Where the data below has the string "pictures", return the whole line.
-- start RECORDED INFORMATION --
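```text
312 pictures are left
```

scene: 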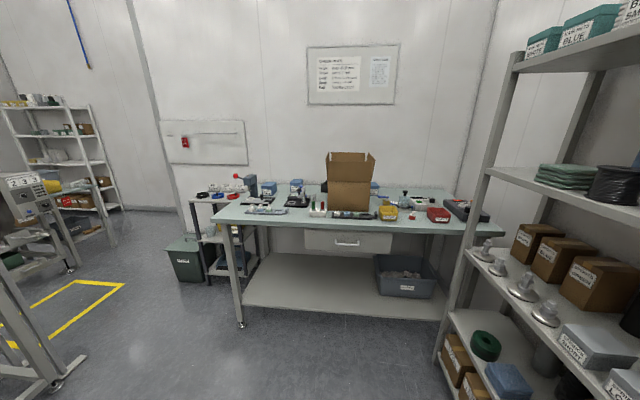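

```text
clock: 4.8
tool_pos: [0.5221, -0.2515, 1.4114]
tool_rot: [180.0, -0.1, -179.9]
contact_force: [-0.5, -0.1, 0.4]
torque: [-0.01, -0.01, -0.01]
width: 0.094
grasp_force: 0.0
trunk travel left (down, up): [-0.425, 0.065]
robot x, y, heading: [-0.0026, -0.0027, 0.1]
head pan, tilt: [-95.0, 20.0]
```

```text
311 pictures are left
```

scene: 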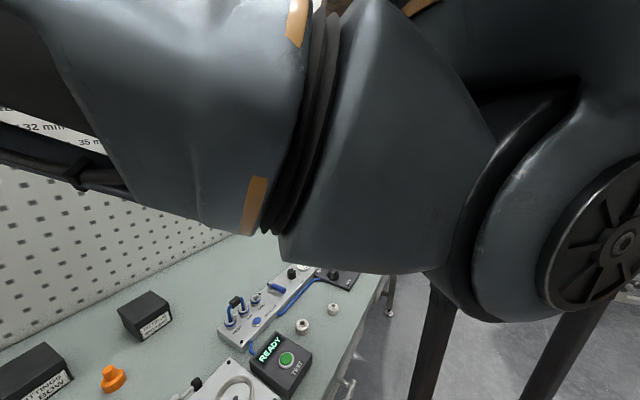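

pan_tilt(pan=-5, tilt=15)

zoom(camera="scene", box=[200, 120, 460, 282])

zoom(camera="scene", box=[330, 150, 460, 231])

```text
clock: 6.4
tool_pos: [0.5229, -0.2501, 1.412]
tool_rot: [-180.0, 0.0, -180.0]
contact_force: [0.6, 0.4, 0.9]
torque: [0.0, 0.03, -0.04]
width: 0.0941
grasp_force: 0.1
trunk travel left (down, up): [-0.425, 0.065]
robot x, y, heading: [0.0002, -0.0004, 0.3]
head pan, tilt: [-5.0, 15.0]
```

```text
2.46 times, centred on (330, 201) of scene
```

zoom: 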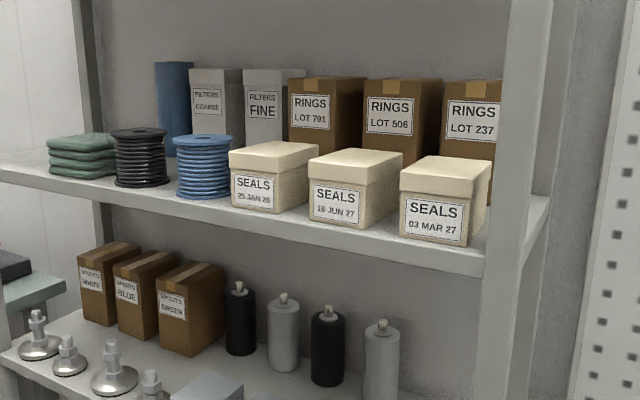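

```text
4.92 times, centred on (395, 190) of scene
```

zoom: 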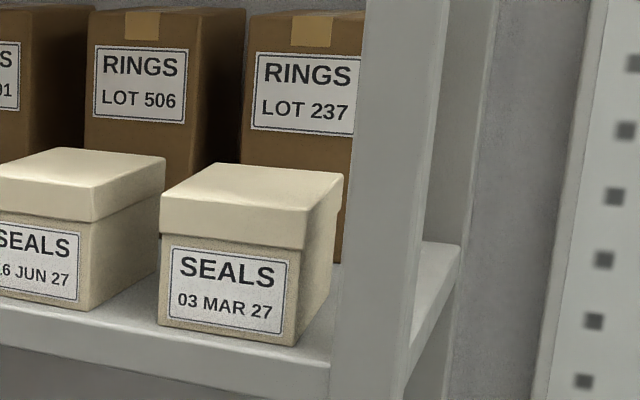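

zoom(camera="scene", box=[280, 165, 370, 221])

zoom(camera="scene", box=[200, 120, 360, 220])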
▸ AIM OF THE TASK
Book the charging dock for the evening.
-- end RECORDED INFORMATION --
▸ OUTPUT OF THE EXERCISE
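312 pictures are left
311 pictures are left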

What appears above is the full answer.